● EXTRACT TO READ:

Discussion in 'The Pub' at netrider.net.au started by azi, May 16, 2008.

  1. I know this is a motorcycle community forum, and yes, cars equal cages here, but I thought I'd share the short lived fooly sik experience with my car.

    I decided I'd pimp my Subaru Impreza RS with some bling wheels and lowered suspension the other week. This was triggered because I thought I'd trust the Subaru workshop to fit decent tyres when it was having its minor service. Turned out they fitted crummy Falkens with no grip and no feel.

    On went some fo' sik (um is that how you say it?) 18" rims followed by some lowered King springs. It was incredibly fun to drive for about 3 days - the handling was great!

    Then came the mundane daily driver duties, where the 'Prez has shopping trolley and work visit duties. Bring on the potholes, driveway ramps, speed humps, gravel drives, road works.... soon the cool factor vanished in a haze of bruised kidneys and grazed bodywork. I also started to realise that the stock dampers were not coping with the higher spring rates, and the car was bouncing a lot. (Riding motorcycles for several years has taught me something about spring rates and compression/rebound damping characteristics.)

    Now I'm considering putting the original stock springs and teeny wheels back on. I've learnt the hard way why the factories sell their cars with these boring wheel sizes - because they actually work for day-to-day use!
  2. Soooo ahhh what country are your parents from?
  3. I hope you don't take it the wrong way, but I must admit that I do have a little giggle when a lowered car drives past bouncing up and down like a pogo stick due to stock damping struts that can't handle the 'slammed' stiff-as-a-board springrate. :)

    As with all vehicle modifications, gotta do the boring/expensive supporting mods to make the exciting mods work. :grin:
  4. I totally agree Spots - I asked the salesman _twice_ if getting new damper struts are needed if new springs are fitted, and both times he said "nah it'll be fine". A strange response, considering he could've sold me more product if he said yes!
  5. Modification to personalise a vehicle is a great idea, but if it destroys function, then I back the manufacturer every time. I mean, I think they know what's right, and that a pure white leather interior, for example, is neither pretty nor useful :LOL:.
  6. Lesson #1: Subaru workshops are fine for standard service stuff - ya wanna do mods, go to someone who knows what they're doing.

    Lesson #2: Anyone who lives in NSW and lowers their car is a masochist - you just need to look at the bl**dy roads to work out why it's a bad idea.

    Lesson #3: There are Falkens, and then there are Falkens.
  7. There is a good reason why Roadworthiness standards require that a vehicles suspension component and its bump stop is not altered more than 33% of manufacturer's Specs.
    I have seen floor rails crack, trailing arm anchors being ripped away, as well as structural misaligned due to extreme stress.

● AVAILABLE DATA:

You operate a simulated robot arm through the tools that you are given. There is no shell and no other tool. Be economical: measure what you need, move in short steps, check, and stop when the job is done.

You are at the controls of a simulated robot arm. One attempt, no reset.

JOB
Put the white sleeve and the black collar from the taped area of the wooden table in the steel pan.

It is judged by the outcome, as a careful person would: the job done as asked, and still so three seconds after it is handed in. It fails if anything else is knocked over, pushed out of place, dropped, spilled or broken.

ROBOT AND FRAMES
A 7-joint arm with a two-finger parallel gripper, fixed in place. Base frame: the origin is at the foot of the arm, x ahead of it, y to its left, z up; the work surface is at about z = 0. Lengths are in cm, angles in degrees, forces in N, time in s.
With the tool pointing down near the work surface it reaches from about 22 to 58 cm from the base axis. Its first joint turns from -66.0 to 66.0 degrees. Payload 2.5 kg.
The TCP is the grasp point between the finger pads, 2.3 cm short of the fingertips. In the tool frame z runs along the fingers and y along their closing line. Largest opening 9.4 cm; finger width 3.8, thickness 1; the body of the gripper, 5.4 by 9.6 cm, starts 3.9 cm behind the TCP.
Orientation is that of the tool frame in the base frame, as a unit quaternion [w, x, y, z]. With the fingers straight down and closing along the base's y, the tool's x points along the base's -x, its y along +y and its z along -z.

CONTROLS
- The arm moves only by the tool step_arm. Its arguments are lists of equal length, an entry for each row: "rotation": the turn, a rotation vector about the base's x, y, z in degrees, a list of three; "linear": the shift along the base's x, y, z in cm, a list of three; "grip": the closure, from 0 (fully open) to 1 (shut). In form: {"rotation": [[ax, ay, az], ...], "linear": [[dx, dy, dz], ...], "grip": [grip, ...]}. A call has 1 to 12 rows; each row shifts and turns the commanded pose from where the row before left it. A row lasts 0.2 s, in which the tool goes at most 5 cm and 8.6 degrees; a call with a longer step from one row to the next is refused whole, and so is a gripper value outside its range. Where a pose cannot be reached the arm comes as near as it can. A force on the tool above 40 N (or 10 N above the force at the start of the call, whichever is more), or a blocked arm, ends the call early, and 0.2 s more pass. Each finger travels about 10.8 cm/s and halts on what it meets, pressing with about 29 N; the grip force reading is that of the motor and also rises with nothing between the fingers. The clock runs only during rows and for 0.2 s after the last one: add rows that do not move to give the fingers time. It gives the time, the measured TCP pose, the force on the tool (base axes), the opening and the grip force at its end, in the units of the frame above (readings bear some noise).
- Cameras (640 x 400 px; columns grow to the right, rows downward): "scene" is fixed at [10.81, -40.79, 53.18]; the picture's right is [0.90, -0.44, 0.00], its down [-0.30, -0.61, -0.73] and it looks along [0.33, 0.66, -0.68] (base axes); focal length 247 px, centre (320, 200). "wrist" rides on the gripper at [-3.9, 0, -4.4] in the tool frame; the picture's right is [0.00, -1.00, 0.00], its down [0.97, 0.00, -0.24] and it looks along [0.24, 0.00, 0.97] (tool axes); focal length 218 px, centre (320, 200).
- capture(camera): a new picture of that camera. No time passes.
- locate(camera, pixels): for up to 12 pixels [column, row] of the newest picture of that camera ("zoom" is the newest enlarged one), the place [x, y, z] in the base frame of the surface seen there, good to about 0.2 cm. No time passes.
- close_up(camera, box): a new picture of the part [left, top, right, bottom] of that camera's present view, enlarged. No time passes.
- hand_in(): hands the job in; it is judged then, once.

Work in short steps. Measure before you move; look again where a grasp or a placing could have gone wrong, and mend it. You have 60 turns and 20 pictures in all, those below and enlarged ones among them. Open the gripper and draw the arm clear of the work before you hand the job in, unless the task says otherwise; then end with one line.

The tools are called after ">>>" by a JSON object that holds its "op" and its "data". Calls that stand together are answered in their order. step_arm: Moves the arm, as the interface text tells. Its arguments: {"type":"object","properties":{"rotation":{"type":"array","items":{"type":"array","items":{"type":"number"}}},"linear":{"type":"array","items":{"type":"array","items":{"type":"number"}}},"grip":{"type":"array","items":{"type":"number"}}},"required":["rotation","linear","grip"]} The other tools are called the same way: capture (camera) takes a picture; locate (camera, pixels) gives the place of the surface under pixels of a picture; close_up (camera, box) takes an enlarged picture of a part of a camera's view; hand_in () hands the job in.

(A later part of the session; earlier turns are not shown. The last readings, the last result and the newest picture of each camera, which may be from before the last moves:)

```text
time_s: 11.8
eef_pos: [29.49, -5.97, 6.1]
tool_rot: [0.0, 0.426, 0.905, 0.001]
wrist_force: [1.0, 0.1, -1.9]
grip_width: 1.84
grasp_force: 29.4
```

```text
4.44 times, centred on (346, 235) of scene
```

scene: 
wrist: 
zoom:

● TASKS FOR THIS EXERCISE:
**a.** Pull out the sentences of the extract to read that run from "Lesson #2: Anyone" through "a bad idea." and give them unchanged.
**b.** Write the next part of the extract to read, the one that starts with "Discussion in 'The".

● EXPECTED ANSWERS:
**a.**
Lesson #2: Anyone who lives in NSW and lowers their car is a masochist - you just need to look at the bl**dy roads to work out why it's a bad idea.

**b.**
    All that and the most uncomfortable ride, it boggles the mind why some people go so far to make a vehicle 'look' cool, yet put up with such dire consequences. :roll:
  8. And this is why I laugh when people make fun of the fact my car still has standard sized wheels and standard suspension (which is already on the firm side for most roads).
  9. I've decided to put the standard suspension springs back in this week.

    Just to add some perspective: The motorcycling scene is not immune to individuals pursuing form over function - just look at the chopper scene (both contemporary and in the 70s). What's ironic is that these aesthetic changes originated from people seeking better performance in the way of less weight and greater straight line stability.

    I suppose it's inevitable that race bred modifications will eventually lead to retarded bastard siblings on the street.
  10. You mean like bikes with different sized wheels? ;)
  11. I thought he was talking about knocking some chick up in the back-seat, after she's seduced by LED rear clusters and the sound of a blow-off valve...
  12. :rofl: :rofl: :rofl:
  13. Yeah, 1 or 2" drop is usually very safe, as is going up 1" on wheel diameter. More than that and you're in no man's land on the road.
    I always love seeing drift cars blast past me on teh straights, then having to crawl around bumpy corners, especially in teh rain, for fear of losing teh car into a powerpole on some tricky roundabout.

    Regards, Andrew.
  14. yeah I have a scooby RX wagon king lows on 18"s and the ride is a little stiff, but I have decent tires to give the grip in corners :)

    is awesome going up to the snow except when I actually have to buy my own chains (but found some in NZ that'll fit 225/35 R18s :D )
  15. Yup, seen a few of these types of things myself...I always cried....cried with glee as I thought of the cash that was about enter my pocket...

    Although, I think my brother had the best idea - he had a V8 Torana which he wanted wide, wide wheels on. He tubbed the wheel arches, cutting out the inner guards and through the those pesky rear frame rails to fit the huge wheels on. The boot never really shut after that, for some reason :LOL:
  16. Lowered = laughable

    I had a laugh at a P platter (I will admit I'm also a P plater) in a lowered red ute the other night. He was "showing off" by fishtailing out of a McDonald's car park, Then 50m up the road lost control (at low speed) and crashed into a parked car on the other side of the rode, went up the gutter and come to a stop just a few centimetres shy of a front shop window.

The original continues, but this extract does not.